Convention for Higher Education: IVPosted: 26 May, 2013
The final session began with reports back from the workshop session, followed by talks from John Holmwood, Tom Hickey and Martin McQuillan.
John Holmwood talked about the trajectory of higher education from the Robbins (`social democratic’) to the Browne (`neo-liberal’) report, describing the changes in policy. He rejected the claim that there is a need for cuts in education spending, mentioning the Aubyn report showing that UK higher education is the best value for money in the world, and the Wolf [?] report on aspiration to university.

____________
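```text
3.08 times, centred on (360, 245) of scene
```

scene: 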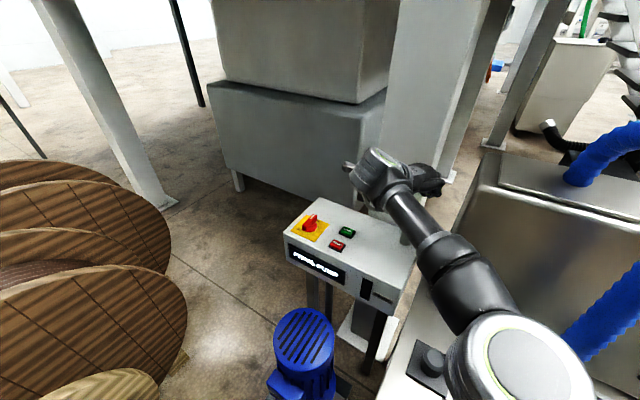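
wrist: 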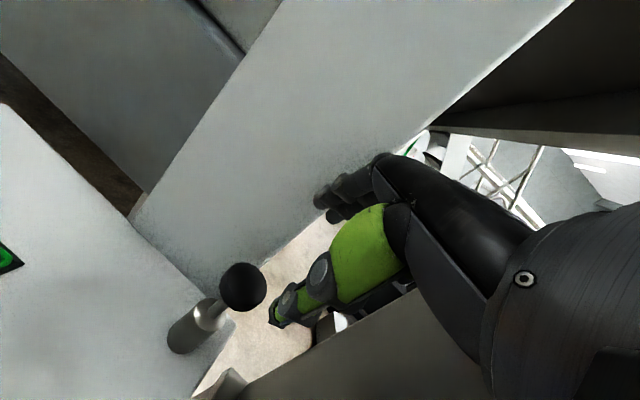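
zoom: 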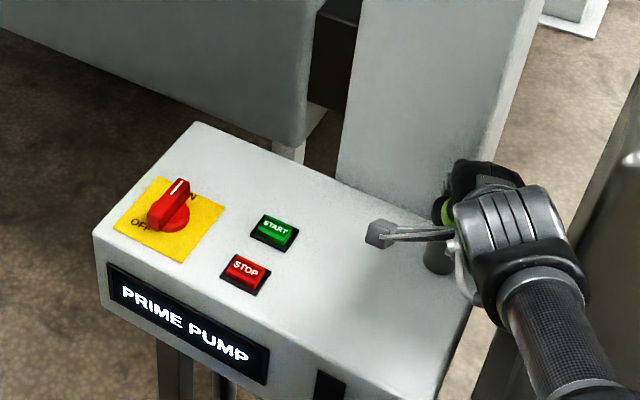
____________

Tom Hickey discussed the UCU response to the current situation and asked what connection there is between trade-unionism and the vision of a university. Like John Holmwood, he noted that the public strongly supports access to education. On the subject of organization, he pointed out that autonomy is dangerous in a system of privatized universities, and that UCU is the only organization distributed throughout the sector. He proposed that UCU put forward a vision for universities, defending self-managed scholarly activity.

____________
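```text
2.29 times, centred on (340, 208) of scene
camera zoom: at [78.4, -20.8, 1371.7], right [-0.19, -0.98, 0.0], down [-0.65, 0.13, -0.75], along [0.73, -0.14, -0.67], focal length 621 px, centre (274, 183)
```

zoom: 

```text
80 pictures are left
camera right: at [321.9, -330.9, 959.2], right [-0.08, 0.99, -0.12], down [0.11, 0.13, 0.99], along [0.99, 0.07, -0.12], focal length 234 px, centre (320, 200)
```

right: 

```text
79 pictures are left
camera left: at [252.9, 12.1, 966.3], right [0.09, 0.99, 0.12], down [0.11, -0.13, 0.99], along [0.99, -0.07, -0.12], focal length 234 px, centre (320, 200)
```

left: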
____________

Martin McQuillan took his topic from Tamson Pietsch’s idea of the enclosure of the epistemological commons. He gave an account of the forms of management of English universities such as companies limited by guarantee (which can be taken over). Other models are available, such as the University of California system, or private universities backed by private equity, as in continental Europe. He gave two examples of dangers for university education: `open access’ which is put forward as giving the public access to taxpayer-funded research, but will mainly benefit those (business) who previously paid for data; and MOOCs, which as well as being criticized for their pedagogy, but which are also run by private bodies which want to monetize lectures. The ideological drive is to justify private profit as a public good.